People in Newfoundland and Labrador who use oil to heat their homes now have to adhere to new codes regarding their storage tanks.

The new regulations came into effect Wednesday and are intended to protect against oil spills and leaks.

However, the changes will cost homeowners roughly an extra $600 when they upgrade or purchase a new tank.

"We've been doing good work around this in reducing spills, but we need to get to that place where we have zero," said Minister of Environment and Conservation Dan Crummell.

"The cost of these spills are in the thousands, if not tens of thousands, or hundreds of thousands of dollars."

Crummell said the number of such incidents has been steadily declining over the last 15 years, since the record year of 2001 — which saw 604 recorded spills.
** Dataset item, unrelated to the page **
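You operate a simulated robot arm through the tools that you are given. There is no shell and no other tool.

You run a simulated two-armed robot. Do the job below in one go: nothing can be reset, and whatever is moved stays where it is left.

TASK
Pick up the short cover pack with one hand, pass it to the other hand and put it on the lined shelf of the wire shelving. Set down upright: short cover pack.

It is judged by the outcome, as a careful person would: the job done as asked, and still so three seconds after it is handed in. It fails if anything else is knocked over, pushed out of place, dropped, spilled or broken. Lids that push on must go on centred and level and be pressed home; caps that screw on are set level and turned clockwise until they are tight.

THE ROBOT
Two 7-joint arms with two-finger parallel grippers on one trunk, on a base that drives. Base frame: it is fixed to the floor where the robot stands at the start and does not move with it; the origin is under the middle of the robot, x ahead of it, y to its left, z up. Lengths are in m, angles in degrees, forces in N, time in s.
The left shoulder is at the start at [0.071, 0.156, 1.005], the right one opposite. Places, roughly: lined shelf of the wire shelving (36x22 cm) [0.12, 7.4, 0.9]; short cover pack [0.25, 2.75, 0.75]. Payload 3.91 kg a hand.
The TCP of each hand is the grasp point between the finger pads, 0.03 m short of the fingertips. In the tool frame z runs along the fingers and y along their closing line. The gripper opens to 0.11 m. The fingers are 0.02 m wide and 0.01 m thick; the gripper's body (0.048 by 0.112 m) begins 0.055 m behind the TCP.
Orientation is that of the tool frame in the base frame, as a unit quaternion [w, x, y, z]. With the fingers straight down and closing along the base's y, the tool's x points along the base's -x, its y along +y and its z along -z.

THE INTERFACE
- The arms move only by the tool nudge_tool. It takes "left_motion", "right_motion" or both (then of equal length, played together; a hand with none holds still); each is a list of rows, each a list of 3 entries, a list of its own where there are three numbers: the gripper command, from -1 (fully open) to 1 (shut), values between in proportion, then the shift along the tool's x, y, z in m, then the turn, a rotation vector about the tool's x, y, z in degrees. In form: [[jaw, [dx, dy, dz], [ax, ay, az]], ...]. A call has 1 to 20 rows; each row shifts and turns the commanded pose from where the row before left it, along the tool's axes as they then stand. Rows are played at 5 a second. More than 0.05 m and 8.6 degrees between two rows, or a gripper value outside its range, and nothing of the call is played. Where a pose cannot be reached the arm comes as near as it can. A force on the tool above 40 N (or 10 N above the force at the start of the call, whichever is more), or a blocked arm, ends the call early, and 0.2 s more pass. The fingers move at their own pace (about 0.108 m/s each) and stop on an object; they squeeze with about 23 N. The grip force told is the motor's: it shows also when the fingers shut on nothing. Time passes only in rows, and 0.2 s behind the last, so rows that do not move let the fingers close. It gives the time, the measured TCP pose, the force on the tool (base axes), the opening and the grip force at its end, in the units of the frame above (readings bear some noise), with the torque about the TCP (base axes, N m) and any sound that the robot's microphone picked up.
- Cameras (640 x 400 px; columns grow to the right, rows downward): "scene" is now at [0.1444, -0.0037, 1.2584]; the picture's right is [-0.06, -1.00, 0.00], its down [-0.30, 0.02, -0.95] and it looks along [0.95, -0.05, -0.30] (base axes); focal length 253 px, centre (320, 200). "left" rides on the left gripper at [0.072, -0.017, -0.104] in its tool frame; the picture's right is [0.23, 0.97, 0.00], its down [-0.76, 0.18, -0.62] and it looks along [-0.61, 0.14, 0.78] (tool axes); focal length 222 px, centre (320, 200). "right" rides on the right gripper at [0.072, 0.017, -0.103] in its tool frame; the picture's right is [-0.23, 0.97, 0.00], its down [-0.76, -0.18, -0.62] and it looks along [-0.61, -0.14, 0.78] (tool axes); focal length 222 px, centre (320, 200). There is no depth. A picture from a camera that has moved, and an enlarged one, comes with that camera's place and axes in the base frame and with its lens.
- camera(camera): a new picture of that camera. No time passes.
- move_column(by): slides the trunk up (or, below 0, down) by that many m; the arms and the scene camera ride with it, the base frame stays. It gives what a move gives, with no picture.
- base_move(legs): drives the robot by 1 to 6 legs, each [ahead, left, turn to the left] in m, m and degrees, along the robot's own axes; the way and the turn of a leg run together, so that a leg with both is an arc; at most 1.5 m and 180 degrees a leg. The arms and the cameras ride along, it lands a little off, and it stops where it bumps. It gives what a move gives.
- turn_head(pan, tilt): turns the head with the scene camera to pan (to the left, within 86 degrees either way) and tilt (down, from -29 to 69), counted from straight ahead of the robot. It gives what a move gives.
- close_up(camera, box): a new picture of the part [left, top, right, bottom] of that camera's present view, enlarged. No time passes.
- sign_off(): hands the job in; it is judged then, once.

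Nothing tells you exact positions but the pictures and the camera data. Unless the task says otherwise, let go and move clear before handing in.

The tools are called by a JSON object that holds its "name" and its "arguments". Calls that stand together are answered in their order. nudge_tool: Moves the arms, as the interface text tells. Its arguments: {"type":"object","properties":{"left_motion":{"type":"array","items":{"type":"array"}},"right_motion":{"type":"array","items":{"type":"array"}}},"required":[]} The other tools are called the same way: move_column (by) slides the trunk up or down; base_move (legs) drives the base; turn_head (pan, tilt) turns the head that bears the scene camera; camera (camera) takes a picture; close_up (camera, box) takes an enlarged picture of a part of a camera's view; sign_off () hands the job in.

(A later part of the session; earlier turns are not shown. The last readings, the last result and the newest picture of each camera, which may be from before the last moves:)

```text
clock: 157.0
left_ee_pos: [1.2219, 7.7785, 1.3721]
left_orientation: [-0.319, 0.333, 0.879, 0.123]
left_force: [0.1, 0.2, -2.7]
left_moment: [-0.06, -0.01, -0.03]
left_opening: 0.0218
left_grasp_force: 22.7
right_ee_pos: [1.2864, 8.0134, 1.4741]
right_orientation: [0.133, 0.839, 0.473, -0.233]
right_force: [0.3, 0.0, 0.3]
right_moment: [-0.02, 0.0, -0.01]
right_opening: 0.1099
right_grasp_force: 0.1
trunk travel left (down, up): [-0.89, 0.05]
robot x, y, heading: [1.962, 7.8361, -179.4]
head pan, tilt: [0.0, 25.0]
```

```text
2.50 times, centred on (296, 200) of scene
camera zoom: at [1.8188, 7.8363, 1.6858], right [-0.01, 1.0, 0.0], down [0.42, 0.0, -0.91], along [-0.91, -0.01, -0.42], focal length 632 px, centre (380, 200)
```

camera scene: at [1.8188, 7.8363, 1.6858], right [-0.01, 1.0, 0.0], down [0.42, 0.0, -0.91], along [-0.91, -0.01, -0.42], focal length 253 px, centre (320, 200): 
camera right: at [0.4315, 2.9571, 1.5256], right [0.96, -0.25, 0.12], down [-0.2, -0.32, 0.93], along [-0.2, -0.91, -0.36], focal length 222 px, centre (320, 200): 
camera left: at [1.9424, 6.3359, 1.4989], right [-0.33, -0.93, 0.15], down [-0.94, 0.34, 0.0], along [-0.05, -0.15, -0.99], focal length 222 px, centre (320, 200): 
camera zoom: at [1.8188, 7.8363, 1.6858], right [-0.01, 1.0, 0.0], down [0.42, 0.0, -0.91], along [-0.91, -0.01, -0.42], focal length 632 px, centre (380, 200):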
After that year, the department decided to adapt regulations proposed by the Canadian Standards Association, which has resulted in the number of spills dropping to 139 in total between April 2009 and March 2013.

Details of amendments

The new changes to the codes include several new rules designed to prevent oil from spilling out of the tank onto the ground, causing soil contamination.

As well, the environment department says the requirements will better protect against home fire risk and will increase energy efficiency.

Home heating oil tank

The provincial Department of Environment and Conservation says the changes are necessary to stay in line with national standards.

The new codes include the requirements to have "dedicated openings" at the top of the tank for the purpose of water testing and the installation of a new containment device under the indoor filter.

The government has no plans to subsidize the cost of the new codes, and Crummell insists while the extra $600 may be an annoying expense for many, but that it's in the best interest of everyone.

"If you look at the big picture and the cost of clean-ups from these spills, it's a minor cost," he said.

"These are just amendments and upgrades to ensure the oil storage tanks are safer."